While they were enjoying their new surroundings, I cleaned out the brooder and put down fresh shavings. Chicks poop a lot and create a tremendous amount of dust that is mostly composed of fine particles of manure and feathers. I don’t want them breathing that in. Then I spent some time sitting amongst them. Chickens are innately curious beings. This Dominique checked out my shoe.


It was all quite tiring! But that was okay. A nap can be taken anywhere.


Yesterday the chicks spent the day outdoors! More about that adventure in another post.


  1. Fabulous pics and update. Thanks. The real question is how did you get them back in after their day in the run?

    • I picked each one up, held her until she calmed down, and then put her back in the brooder. BTW, I never put down a peeping, struggling chick. They learn that when they’re calm, they get what they want (in this case, to go back with the others.) Sometimes that change of attitude takes 15 seconds.

    • Yes, it is. You can see their dark reddish head and neck feathers coming in. Funnily, the Black Stars’ tails are growing in slower than the other chicks.

  2. Our family checked in on the “goings on” at Little Pond often all weekend. We especially loved watching the chicks yesterday. They seemed to love being outside. We watched them fly. Saw some of your participants from your class pet the goats. All so interesting. How your going to pick and choose your chicks from the lot is beyond me. They all are so adorable. If I didn’t love the name Little pond so much, I would suggest calling your place “Paradise”. Little Pond is a great name…..Oh, and the little pond is very pretty and peaceful, too.

    • It was an eventful weekend! The weather is supposed to be sunny and 70s all week. The chicks will be out again later. Stay tuned!

  3. I love this time in the chicks’ lives, watching them experience the bigger world and so many new things. We have earwigs here and I would enjoy putting a few in with the chicks so they could experience bugs. They are just the most interesting little creatures and I never imagined I would enjoy them so much.

  4. I checked in Sunday afternoon and discovered the chicks discovering a new world. It was then easier to see how big they’ve gotten and how grown up they look. Missed the interaction between the seminar attendees and the goats. But always something interesting whenever I look. Thanks, Terry and Steve.

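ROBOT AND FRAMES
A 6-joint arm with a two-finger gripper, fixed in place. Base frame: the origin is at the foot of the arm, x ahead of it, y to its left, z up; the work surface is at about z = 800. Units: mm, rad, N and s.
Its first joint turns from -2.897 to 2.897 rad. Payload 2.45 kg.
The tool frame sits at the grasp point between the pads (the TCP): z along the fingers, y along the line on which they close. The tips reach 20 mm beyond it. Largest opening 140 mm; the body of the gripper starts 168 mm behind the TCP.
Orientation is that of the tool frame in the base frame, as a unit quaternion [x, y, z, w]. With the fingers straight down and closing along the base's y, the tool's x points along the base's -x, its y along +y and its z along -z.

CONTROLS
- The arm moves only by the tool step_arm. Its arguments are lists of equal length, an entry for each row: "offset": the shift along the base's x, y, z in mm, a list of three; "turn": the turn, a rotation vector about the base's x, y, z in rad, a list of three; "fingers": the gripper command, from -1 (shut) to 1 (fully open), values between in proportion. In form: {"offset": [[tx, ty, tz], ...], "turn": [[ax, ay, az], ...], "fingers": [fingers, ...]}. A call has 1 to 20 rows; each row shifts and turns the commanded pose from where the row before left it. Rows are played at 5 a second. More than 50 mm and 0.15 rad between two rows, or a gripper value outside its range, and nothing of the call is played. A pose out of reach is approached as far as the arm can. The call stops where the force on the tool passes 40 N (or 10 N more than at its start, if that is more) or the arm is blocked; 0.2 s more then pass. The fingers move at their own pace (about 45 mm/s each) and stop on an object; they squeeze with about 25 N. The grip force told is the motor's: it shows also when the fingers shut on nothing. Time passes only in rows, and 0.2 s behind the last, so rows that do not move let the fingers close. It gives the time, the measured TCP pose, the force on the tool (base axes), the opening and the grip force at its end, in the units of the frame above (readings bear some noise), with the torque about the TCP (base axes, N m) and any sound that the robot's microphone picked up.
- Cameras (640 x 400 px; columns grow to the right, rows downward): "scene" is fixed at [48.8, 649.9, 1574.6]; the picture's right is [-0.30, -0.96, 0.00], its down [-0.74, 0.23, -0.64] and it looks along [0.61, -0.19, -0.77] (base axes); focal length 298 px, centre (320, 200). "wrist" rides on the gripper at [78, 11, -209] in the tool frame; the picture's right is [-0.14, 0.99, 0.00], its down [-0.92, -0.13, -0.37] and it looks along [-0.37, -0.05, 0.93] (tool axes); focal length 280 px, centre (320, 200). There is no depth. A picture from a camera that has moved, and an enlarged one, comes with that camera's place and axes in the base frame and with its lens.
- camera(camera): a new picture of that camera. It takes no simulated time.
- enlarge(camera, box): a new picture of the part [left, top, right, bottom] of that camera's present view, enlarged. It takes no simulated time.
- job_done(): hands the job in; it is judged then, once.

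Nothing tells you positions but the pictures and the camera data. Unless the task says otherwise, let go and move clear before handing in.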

  5. Little Owly is so homely she’s cute. And she’ll lay those gorgeous blue green eggs. Wonderful.

  6. When I got my dominiques last summer Dotty was a month old and Pepper two months old so it is lovely seeing your little dominique now at a month old. I had to get my photos out and compare! Such a sweet reminder of how she looked back then. I think this is such a lovely age in the chicks life.

  7. I love watching chicks venture forth for the first time! It always amazes me when they go from ‘timid’ to ‘chickeny’. love it!

  8. It’s really fun watching the babies on the hencam today. Some napping in the sun, some trying out their wings. They must be so happy out there!

    • They are happy. Not even 5 weeks old, so those of you planning on getting chicks, you’d better have your coop and fencing up before the babies come, because they’ll have to be outside sooner than you think!

      • Mine are a week old today. They are in my house and I am pretty sure they are headed out to the coop next weekend. I’ve never brood them outside and I’m a little nervous but I have a secure coop, no drafts, heat lamp etc…
        We added on to our existing coop so the chicks will live in the addition. ( which is still closed off to the other section) Do you think the peeping will drive my older hens crazy being that they will hear and smell them, but not be able to ‘see’ them? I’m giggling just thinking about it, honestly. Like annoying neighbors. ;)

        • My old girls don’t give a whit about them, but they are very old ladies. The Gems don’t seem interested, either.

  9. OMG! I see the babies out on the hen cam. They are so big now!!! I can’t get over how fast they grow!!!

  10. Hey Terry, I just saw you on the HenCam, taking pictures of the chicks! They sure move fast-! :-)

  11. It looks like those little chickens are jumping onto the feed bucket! I cannot tell if any have fallen in it. The hens looks so funny standing on the other side of the fence watching the chicks.

  12. This reminds me of the theme song for Milo and Otis. “Oh we’re gonna take a walk outside today, gonna see what we can find today….” :-)

  13. i just ate my lunch watching you get all of the chicks on via the hencam! too funny! I was just sitting here cracking up and remembering when i took the my 10 girls out to play! only you had way more to herd in! oh! i was worried that you’d leave that cute little stool out there to get pooped on! thanks for the laugh :)

    • Ha! I had been checking in regularly hoping I would see Terry wrangling the chicks. Darn. ;)

      • My teenage son was inside the coop. I handed him each chick through the pop door and he put them in the brooder. The Delawares are the calmest hens, by far.

      • I’ve heard about herding cats…but, oh, my those chicks really give you a cardio work out! And now they are all asleep, a big day of How To Be A Chicken under their wings. Adorable.

  14. Looks like the little ones are tuckered out from the big adventure outside. What a great afternoon of HenCam.

  15. Well, this was an exciting day! A day to put the “big girl panties” on (so to speak), and explore the big world, complete with outdoor photo ops, quick naps in the sun, scratching in the dust, meeting the goat neighbors… busy, busy, busy… and all very tiring. It was fun watching you snap pics of them. Ha! They certainly aren’t interested in standing still to pose! Sorry I missed the chick-rangling. I’ll look for it again tomorrow. Sounds like quite the production! I am so loving this.

  16. Aww. goth chicks are still slow cute! Thanks for sharing! I’m learning a lot. ;)

  17. I meant to say gosh the chicks are still so cute! Sorry. (Long day at work.)

    • The Black Stars are certainly not “slow” :) They’re speedy little girls. Oddly, they’re the last ones to get tail feathers and do look very goth. But, look closely and you can see their mature reddish head and neck feathers growing in.

  18. I loved my Black Star, she was an amazing bird, Unfortunatley she dies young I am certain she laid her self to death, she was an egg laying machine….

    • My Black Star also died young. The egg laying depletes them. But, they’re wonderful birds. Haven’t yet decided which chicks will go to the nursing home.

  19. EXCITMENT! Old and young together this morning! Thanks for the front row seat.